L’opéra italien et Cavalli trouveront en revanche leur place en Angleterre : Erismena, créé à Venise en 1655 et que nous donnerons à Aix-en-Provence l’été prochain, est probablement le premier opéra à avoir été traduit en anglais et joué en Angleterre en 1673. En témoigne sa partition manuscrite, complète avec le livret anglais, retrouvée en 2008 dans une bibliothèque privée.

Pour revenir à Eliogabalo, l’aventure fut passionnante, nourrie par le dialogue entre Leonardo García-Alarcón et Thomas Jolly, servie par une distribution sensible à cette lecture ramenant à la nature théâtrale de l’ouvrage.
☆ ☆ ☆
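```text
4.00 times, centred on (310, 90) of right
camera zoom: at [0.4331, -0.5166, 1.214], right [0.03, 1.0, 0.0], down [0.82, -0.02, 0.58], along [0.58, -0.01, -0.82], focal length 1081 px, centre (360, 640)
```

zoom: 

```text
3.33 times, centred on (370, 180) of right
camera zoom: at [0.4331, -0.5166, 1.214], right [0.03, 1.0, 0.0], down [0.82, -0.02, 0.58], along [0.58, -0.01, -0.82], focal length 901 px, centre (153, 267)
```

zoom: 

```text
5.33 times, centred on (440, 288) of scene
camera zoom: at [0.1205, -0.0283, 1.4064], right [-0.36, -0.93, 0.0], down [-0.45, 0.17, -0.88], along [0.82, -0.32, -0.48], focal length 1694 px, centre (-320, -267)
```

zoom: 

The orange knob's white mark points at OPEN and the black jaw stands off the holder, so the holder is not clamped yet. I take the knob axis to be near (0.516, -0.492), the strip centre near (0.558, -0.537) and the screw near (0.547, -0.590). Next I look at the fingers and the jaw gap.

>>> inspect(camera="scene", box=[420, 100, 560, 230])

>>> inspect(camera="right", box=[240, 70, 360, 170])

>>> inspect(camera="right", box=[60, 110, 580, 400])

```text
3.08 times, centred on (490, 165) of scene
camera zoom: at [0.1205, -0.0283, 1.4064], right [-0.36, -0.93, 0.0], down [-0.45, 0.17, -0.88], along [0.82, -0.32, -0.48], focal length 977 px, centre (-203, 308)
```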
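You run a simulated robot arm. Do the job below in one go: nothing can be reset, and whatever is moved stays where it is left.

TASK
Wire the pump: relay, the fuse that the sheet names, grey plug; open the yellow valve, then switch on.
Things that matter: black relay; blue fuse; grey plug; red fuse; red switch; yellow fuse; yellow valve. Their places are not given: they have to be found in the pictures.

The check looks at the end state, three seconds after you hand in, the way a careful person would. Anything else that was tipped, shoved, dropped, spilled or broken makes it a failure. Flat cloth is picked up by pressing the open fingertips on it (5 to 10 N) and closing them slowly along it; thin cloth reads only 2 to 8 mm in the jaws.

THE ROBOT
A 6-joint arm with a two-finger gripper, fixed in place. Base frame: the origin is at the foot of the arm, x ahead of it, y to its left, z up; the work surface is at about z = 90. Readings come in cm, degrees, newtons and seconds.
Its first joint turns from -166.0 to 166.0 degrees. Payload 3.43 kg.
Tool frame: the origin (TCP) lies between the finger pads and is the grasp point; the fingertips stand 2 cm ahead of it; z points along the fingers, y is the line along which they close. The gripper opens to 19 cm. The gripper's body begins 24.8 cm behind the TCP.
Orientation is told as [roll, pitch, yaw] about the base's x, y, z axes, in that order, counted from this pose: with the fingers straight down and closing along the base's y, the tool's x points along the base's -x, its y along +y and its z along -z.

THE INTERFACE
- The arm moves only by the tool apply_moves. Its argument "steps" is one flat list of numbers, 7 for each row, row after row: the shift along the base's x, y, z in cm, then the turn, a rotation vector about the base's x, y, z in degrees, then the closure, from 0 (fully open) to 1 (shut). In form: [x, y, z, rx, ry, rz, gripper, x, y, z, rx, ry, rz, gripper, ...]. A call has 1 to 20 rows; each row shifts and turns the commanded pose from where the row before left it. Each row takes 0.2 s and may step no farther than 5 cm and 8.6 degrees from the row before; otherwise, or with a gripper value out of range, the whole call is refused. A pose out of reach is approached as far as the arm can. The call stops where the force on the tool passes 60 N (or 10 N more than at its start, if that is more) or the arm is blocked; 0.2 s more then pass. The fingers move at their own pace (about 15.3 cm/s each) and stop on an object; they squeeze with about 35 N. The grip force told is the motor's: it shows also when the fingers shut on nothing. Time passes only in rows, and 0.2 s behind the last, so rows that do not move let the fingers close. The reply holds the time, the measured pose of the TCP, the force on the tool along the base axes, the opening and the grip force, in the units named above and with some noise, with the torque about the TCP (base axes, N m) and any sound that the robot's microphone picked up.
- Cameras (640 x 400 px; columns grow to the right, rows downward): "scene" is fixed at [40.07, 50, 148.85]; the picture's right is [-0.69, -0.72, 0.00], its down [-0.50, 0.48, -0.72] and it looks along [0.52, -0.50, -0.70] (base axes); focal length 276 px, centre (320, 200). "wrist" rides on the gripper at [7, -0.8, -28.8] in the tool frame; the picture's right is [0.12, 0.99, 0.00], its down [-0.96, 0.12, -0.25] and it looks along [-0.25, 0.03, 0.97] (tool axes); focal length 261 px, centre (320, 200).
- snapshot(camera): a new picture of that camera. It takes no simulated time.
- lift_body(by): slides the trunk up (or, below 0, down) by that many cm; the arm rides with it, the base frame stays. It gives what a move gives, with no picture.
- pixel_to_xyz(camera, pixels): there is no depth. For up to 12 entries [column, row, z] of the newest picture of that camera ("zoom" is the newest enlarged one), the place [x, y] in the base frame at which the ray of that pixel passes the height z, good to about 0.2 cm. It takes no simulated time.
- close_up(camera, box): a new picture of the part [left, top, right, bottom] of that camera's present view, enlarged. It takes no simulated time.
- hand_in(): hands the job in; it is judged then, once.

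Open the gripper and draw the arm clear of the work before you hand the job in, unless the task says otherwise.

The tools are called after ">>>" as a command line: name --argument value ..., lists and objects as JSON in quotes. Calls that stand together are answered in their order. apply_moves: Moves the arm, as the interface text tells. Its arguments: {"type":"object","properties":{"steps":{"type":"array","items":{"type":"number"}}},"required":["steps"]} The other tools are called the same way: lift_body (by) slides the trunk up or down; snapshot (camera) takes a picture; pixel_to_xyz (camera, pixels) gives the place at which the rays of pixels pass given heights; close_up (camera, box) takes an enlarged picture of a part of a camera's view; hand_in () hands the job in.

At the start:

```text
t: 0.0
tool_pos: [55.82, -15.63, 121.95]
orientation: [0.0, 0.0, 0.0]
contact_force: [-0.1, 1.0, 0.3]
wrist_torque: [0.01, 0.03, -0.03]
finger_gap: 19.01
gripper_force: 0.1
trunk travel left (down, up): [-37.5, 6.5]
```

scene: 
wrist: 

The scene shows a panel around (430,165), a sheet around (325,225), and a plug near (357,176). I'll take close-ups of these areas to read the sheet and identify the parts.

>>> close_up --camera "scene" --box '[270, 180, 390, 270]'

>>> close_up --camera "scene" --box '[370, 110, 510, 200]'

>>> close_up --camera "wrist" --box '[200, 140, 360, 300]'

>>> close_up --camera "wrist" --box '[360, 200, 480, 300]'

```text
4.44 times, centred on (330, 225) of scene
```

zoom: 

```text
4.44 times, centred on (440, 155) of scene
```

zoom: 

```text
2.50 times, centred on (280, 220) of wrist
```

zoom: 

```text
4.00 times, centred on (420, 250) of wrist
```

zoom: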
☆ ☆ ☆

Ce furent aussi le charisme de Franco Fagioli dans le rôle-titre et de Nadine Sierra en Flavia Gemmira, de belles retrouvailles avec Valer Barna-Sabadus et Mariana Flores d’Elena, et l’arrivée du Chœur de Chambre de Namur sur notre plateau cavallien.

Archive | Scène finale et saluts d’Eliogabalo de Cavalli à Paris en 2016

La tête dans les nuages de carton d’Il Giasone, les forces instrumentales de Cappella Mediterranea tiennent ferme leur cap vers Cavalli. C’est au Grand Théâtre de Genève que l’ensemble s’illustre dans ce dramma musicale au ton rieur et bouffon, confirmant Valer Barna-Sabadus en premier rôle cavallien. La lecture de Cappella Mediterranea et de Serena Sinigaglia y déverrouille les ressorts comiques et dramatiques de l’ouvrage, réminiscences de sa création au carnaval de Venise en 1649 et de son record de popularité au XVIIᵉ siècle.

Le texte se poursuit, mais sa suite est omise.